Testing E911: What you need to know now

North American operators are looking to enable E911 on their LTE networks within the next twelve months. As a result, requirements for mobile devices are evolving to take advantage of new positioning technologies and protocols, which in turn will lead to new test requirements. Additionally, actions by the FCC are pushing improved accuracy and availability of E911 positioning, making it likely that this next wave of LTE-enabled devices will deliver much-needed performance improvements.

Today, more than 70% of 911 calls originate from mobile devices and more than  60% of 911 calls originate indoors.
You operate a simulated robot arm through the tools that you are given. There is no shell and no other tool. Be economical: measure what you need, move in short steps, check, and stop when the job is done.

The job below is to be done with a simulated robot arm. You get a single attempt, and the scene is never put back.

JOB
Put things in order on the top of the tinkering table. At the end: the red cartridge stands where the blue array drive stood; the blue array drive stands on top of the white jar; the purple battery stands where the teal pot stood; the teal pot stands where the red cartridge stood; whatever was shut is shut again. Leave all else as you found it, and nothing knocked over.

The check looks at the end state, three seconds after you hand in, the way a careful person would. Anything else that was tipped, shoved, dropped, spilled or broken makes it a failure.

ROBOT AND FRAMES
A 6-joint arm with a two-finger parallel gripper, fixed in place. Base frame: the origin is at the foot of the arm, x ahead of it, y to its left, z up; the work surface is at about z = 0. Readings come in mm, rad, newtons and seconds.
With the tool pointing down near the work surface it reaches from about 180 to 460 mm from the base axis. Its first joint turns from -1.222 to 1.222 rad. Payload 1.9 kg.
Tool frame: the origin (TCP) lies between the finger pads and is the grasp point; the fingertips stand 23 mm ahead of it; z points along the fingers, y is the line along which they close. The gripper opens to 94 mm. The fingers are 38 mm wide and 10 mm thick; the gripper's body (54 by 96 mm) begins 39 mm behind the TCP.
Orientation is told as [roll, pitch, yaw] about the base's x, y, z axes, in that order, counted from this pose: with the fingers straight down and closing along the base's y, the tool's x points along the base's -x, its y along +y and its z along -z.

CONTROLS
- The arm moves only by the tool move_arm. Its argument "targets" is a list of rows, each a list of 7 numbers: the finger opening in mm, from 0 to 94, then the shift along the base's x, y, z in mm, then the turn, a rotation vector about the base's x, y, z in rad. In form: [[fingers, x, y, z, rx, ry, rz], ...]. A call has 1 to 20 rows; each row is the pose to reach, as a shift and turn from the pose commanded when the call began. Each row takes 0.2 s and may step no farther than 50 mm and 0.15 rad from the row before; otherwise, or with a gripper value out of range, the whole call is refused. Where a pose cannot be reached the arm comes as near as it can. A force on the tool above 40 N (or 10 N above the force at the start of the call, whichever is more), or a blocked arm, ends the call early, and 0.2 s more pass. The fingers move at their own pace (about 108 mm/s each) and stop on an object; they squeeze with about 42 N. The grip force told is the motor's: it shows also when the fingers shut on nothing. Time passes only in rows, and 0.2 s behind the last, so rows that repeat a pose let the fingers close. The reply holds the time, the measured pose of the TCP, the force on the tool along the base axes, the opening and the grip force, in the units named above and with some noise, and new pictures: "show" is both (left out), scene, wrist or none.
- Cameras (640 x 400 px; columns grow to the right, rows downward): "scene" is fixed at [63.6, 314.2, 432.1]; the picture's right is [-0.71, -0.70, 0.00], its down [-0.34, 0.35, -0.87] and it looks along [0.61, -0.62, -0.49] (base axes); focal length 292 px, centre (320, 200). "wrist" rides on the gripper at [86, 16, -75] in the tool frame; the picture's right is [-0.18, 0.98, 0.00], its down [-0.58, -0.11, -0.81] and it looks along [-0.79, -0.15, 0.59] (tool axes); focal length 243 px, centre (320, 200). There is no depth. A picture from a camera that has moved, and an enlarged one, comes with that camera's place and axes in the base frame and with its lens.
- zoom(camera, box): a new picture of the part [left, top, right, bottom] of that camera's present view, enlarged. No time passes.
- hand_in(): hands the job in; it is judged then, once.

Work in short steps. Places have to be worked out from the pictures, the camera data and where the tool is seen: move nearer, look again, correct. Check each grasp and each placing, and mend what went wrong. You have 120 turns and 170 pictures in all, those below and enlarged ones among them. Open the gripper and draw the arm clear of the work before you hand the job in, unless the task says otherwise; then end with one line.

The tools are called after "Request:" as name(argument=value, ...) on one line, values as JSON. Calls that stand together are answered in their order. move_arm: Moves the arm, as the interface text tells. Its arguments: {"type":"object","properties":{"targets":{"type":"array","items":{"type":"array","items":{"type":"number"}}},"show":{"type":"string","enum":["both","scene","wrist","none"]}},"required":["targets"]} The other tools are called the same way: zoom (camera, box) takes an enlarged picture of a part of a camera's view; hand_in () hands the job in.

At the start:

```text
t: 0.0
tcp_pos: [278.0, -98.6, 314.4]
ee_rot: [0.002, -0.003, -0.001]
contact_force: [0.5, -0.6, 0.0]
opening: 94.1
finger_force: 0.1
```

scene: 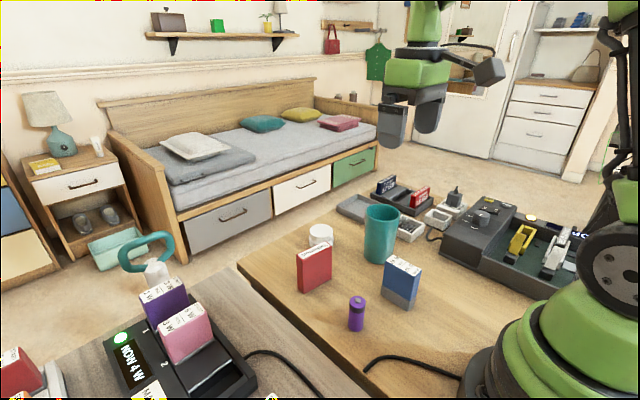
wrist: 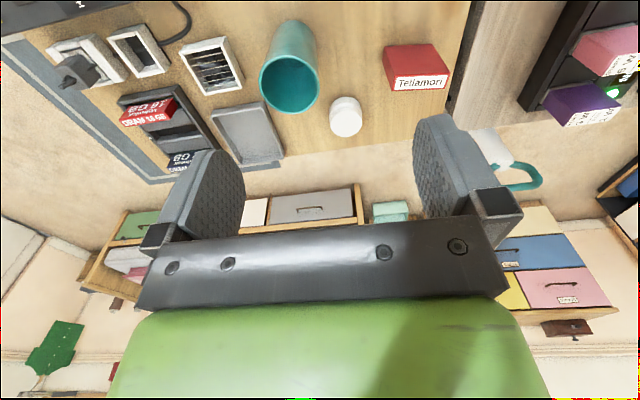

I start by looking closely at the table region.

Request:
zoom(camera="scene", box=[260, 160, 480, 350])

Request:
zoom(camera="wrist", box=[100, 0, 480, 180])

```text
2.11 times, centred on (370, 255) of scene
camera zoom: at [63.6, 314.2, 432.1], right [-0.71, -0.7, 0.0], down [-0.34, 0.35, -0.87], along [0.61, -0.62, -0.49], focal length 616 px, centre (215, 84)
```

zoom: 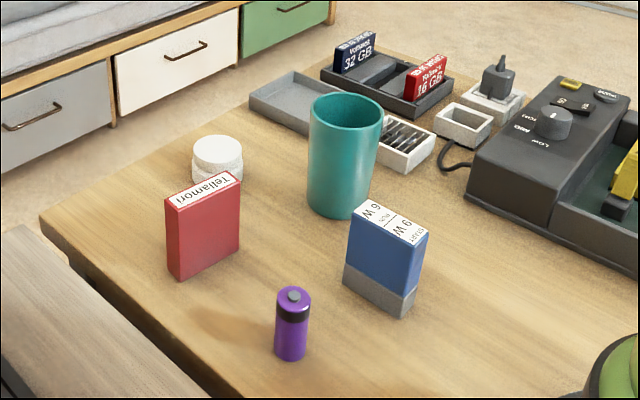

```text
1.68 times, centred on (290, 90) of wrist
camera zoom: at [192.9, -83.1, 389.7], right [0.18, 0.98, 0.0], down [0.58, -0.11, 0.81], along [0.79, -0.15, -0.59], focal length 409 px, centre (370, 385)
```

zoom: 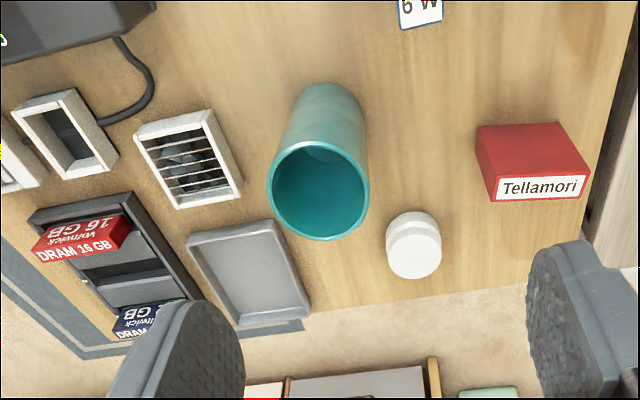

Here’s a possible scenario:

Cell phone caller (small child): "My mommy is hurt, she is on the floor and can’t talk"
911 Operator: "Where are you?"
Cell phone caller: "Chicago"
911 Operator: "Where in Chicago?"
Cell phone caller: "In my house”
911 Operator: "Where is your house?"
Cell phone caller: "In Chicago”

In a good case, E911 from a mobile phone should locate an indoor user to within 50m, leaving emergency responders with the option of about 27 houses to choose from in the situation illustrated in Figure 1.  However, the accuracy is often significantly worse.  How to save this child’s mother?  



In the event of an emergency, we have been trained since childhood in the US to dial 911 from the closest available phone which, back when almost every household had plain old telephone service, enabled the emergency operator to look up the exact physical location of the phone line used to originate the call and coordinate a response.  Today with the majority of 911 calls originate from mobile devices, pinpointing the exact location of callers is not so simple.

Many technologies have been used to locate mobile phones, including assisted GPS (A-GPS), cell ID (CID), enhanced cell ID (ECID), advanced forward link trilateration (AFLT), downlink observed time difference of arrival (OTDOA), uplink time difference of arrival (UTDOA), and angle of arrival (AoA).  They may read like acronym soup, but their effectiveness is fundamental to the outcome of life-or-death emergency 911 calls that originate from mobile phones. 

More than 10 years ago, the US Federal Communication Commission (FCC) phased in its E911 Phase II location requirements for US wireless network operators and mobile devices: caller location must be provided to public-safety answering points (PSAPs) with 50 meter accuracy for 67 percent of calls and 100 meter accuracy for 95 percent of calls.  The original requirements included a relaxed location accuracy requirement for network-based technologies, although this is scheduled to be phased out by the end of 2018.  The FCC is also investigating ways to further improve the performance of locating 911 callers who use mobile devices.  All of this is spurred by a basic problem: despite all the technology, location accuracy is often just not good enough when calls are placed from mobile phones; in some cases usable location information is impossible to obtain, especially when calls are made indoors.

Industry bodies such as 3GPP and 3GPP2 have developed compliance standards for mobile device performance to help ensure the FCC’s location accuracy requirements are achieved.  These standards are intended to ensure minimum location performance (accuracy and response time) and protocol compliance for communicating location information (see Table 1 for a list of these standards), and must be met by every GPS-enabled phone sold in the United States. Since these standards are global, they are often a requirement in other markets as well.  For 2G and 3G devices that use CDMA, GSM or WCDMA technology, the requirements are well established.  However, the recent push to launch LTE (often referred to as “4G”) networks in the US and other countries is shaking things up.